On Imitation Learning of Linear Control Policies: Enforcing Stability and Robustness Constraints via LMI Conditions
This work addresses the problem of ensuring stability and robustness in imitation learning for control systems, which is incremental as it applies existing LMI techniques to a specific learning context.
The paper tackles imitation learning for linear control policies by incorporating stability and robustness constraints via linear matrix inequalities, resulting in efficient methods like projected gradient descent and ADMM that produce policies with guaranteed control-theoretic properties.
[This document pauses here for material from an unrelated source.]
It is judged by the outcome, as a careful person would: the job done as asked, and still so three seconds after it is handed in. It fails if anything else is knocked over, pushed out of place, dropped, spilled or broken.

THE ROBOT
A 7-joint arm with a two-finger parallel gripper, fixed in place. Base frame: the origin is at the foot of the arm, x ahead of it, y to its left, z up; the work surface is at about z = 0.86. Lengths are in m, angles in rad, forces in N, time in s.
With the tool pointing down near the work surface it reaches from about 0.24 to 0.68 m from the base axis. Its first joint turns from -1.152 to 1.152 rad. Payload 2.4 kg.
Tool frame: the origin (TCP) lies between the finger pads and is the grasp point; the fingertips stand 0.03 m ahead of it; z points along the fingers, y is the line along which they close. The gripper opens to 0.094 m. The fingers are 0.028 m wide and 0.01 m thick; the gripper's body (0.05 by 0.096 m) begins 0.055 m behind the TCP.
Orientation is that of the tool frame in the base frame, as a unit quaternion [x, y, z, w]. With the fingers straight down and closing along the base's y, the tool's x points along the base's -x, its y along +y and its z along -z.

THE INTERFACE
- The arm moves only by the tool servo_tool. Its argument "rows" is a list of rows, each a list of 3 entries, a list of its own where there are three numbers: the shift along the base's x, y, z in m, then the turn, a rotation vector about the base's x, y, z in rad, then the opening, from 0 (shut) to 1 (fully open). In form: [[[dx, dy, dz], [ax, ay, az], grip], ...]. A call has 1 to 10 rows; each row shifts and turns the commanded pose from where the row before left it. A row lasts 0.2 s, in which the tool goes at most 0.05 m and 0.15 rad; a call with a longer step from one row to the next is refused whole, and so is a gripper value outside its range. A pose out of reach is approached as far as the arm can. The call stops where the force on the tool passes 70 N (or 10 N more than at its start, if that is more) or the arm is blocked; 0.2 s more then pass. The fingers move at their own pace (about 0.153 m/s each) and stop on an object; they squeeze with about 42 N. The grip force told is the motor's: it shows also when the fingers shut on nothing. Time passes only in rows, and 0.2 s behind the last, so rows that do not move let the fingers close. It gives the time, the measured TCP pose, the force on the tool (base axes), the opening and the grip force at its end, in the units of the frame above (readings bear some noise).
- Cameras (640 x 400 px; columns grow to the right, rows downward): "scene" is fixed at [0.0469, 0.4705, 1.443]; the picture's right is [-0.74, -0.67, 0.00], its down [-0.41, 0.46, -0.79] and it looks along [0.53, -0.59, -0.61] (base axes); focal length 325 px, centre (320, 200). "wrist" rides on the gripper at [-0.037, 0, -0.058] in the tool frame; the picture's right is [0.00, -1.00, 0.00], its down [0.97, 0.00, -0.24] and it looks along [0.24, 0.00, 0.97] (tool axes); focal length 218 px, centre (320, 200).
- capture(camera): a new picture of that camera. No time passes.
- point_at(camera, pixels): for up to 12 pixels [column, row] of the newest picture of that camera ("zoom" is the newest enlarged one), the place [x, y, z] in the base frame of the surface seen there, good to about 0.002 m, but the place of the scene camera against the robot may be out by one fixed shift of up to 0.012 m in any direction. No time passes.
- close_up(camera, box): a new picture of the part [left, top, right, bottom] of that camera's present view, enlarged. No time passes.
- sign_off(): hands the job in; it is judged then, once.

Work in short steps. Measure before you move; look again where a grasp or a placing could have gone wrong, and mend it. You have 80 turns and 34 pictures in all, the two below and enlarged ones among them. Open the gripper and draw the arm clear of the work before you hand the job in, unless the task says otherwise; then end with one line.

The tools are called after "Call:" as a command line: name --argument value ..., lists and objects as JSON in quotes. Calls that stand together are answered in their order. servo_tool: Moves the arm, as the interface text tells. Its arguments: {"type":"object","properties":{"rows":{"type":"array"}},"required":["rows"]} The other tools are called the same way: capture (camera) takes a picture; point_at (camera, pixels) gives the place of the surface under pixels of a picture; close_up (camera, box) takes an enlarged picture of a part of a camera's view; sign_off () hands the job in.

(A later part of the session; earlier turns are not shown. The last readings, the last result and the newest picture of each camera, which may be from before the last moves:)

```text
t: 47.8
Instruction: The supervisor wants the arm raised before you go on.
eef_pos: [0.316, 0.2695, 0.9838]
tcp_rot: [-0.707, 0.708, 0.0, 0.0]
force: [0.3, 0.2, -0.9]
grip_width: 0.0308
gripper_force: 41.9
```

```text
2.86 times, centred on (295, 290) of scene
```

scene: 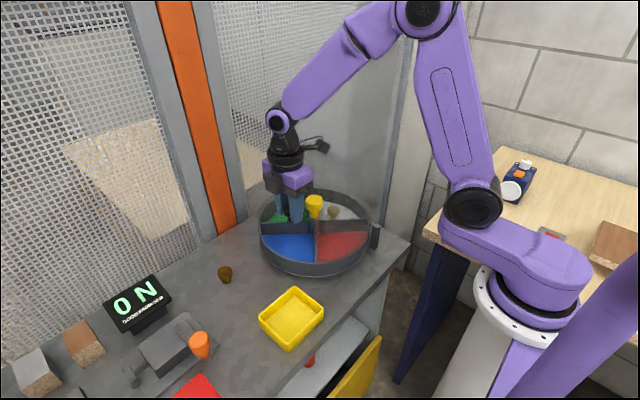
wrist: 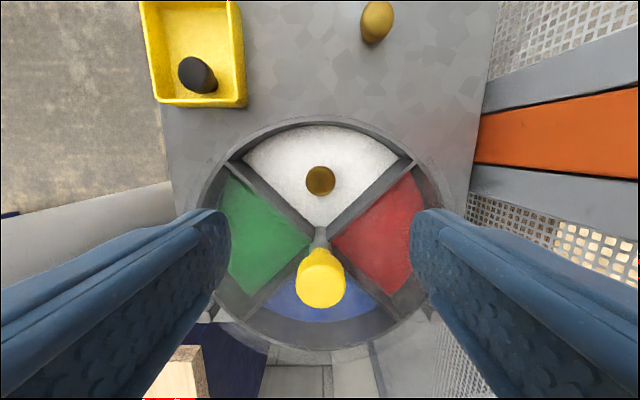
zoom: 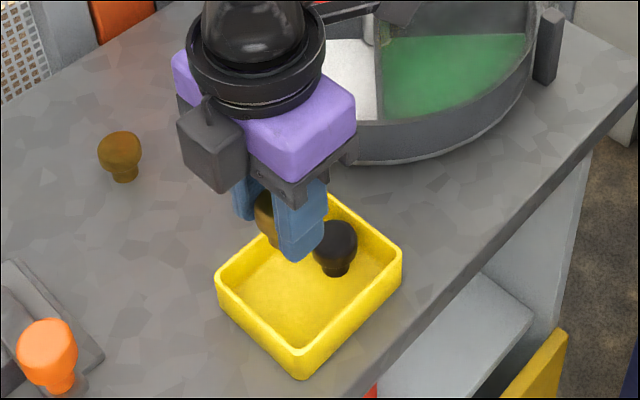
When applying imitation learning techniques to fit a policy from expert demonstrations, one can take advantage of prior stability/robustness assumptions on the expert's policy and incorporate such control-theoretic prior knowledge explicitly into the learning process. In this paper, we formulate the imitation learning of linear policies as a constrained optimization problem, and present efficient methods which can be used to enforce stability and robustness constraints during the learning processes. Specifically, we show that one can guarantee the closed-loop stability and robustness by posing linear matrix inequality (LMI) constraints on the fitted policy. Then both the projected gradient descent method and the alternating direction method of multipliers (ADMM) method can be applied to solve the resulting constrained policy fitting problem. Finally, we provide numerical results to demonstrate the effectiveness of our methods in producing linear polices with various stability and robustness guarantees.